» Dataset section:
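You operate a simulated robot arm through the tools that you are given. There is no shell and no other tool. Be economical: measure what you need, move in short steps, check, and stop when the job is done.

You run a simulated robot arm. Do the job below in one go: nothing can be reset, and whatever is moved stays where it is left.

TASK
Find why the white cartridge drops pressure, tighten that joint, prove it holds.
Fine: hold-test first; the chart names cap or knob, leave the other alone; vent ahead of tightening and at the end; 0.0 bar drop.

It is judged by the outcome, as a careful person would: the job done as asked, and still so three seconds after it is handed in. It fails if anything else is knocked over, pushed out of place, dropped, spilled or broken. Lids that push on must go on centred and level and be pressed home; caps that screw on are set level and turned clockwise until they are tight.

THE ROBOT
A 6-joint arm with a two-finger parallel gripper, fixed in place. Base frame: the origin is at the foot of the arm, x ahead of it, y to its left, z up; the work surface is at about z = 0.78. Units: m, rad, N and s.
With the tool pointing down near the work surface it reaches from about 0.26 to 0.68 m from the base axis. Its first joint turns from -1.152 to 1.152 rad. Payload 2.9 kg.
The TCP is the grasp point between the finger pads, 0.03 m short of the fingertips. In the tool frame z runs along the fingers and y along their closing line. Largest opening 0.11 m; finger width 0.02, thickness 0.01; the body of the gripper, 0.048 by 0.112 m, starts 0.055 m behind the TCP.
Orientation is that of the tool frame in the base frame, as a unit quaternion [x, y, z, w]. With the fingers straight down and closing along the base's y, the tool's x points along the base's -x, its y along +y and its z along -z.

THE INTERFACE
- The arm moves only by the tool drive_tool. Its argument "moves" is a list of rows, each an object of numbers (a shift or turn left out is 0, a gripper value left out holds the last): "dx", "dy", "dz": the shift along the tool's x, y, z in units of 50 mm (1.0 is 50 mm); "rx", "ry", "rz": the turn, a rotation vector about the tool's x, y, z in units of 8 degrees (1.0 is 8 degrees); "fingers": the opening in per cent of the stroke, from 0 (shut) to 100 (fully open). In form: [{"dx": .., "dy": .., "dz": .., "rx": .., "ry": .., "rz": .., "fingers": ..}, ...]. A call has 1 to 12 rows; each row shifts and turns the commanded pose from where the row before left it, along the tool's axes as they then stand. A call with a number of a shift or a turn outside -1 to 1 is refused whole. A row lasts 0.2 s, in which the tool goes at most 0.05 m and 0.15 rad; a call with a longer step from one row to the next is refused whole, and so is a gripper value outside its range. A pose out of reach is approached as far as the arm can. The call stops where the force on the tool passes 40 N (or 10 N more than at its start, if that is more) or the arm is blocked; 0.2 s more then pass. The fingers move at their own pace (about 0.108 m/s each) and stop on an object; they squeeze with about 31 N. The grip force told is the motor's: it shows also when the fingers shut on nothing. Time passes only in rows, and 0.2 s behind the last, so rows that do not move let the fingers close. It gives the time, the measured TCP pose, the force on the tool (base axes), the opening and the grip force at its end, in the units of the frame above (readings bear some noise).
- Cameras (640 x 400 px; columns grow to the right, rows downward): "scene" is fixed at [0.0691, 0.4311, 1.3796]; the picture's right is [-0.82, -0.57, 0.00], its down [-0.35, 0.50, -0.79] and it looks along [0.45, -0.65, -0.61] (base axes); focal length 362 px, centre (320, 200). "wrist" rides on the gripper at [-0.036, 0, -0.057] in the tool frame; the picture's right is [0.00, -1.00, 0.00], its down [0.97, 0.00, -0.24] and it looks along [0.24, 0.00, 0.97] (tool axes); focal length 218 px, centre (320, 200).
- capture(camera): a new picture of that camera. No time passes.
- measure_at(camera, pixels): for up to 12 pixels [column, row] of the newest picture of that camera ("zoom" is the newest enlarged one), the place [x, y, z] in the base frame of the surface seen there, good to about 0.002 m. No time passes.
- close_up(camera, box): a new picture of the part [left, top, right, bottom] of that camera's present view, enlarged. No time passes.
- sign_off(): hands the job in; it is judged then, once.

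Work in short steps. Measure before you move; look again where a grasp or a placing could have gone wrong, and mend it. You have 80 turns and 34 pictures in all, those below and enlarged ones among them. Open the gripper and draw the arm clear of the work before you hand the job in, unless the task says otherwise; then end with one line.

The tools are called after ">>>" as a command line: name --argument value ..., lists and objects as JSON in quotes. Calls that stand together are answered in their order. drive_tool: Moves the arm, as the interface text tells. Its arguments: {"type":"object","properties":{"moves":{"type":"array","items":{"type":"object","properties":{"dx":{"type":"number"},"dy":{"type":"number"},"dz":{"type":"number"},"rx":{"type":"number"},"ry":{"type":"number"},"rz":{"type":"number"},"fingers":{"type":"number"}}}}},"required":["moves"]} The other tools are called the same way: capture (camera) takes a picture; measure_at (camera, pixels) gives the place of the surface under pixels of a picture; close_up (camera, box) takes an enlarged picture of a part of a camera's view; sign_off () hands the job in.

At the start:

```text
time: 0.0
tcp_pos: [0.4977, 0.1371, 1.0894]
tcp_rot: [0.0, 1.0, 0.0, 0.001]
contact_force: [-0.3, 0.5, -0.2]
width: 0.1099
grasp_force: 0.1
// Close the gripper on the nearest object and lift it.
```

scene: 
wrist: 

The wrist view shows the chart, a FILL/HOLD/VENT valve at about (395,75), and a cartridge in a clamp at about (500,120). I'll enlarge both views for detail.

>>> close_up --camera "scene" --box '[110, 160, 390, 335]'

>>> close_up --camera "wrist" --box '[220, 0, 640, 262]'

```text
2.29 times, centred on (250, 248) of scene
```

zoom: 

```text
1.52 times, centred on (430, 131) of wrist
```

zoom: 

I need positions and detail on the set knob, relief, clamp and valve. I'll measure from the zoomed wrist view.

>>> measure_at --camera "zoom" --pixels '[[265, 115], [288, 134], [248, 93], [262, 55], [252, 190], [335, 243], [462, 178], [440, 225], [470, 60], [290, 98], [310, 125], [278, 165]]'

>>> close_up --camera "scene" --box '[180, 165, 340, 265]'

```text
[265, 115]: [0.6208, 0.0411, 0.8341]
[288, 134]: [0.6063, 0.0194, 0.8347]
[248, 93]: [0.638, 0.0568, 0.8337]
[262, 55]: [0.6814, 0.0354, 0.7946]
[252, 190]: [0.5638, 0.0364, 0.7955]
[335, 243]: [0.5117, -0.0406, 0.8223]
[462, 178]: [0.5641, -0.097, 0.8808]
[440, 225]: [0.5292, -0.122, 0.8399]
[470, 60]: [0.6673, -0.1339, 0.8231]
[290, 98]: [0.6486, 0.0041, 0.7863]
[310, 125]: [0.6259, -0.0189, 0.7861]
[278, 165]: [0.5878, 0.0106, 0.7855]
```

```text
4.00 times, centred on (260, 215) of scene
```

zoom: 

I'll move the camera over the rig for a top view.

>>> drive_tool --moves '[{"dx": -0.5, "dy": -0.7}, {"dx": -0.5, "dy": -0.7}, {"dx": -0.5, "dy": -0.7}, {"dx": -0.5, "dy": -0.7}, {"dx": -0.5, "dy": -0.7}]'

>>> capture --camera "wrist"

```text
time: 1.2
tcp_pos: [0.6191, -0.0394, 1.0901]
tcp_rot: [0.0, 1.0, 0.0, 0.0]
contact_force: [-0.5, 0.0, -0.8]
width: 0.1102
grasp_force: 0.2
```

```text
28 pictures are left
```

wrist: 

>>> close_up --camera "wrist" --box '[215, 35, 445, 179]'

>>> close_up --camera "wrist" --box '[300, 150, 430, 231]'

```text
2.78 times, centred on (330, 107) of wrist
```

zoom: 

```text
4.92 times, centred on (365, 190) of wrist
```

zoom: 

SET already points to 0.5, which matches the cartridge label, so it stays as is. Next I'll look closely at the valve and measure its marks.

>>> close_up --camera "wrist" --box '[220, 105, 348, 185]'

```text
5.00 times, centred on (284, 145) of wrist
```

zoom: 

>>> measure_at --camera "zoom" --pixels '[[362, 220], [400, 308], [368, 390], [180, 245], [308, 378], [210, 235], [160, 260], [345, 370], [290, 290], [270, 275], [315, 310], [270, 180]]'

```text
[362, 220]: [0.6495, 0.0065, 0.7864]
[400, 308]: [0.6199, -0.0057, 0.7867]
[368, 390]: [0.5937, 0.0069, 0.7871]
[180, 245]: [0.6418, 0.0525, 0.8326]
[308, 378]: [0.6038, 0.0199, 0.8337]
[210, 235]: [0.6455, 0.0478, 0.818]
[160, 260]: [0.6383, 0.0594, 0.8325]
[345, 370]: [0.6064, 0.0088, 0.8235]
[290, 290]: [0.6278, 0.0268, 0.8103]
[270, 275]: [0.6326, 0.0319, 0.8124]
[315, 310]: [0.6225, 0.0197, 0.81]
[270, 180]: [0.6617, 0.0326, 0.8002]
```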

» Required work: Tell how many lines of the material above hold "first", answering with a bare number.

» The reply: 2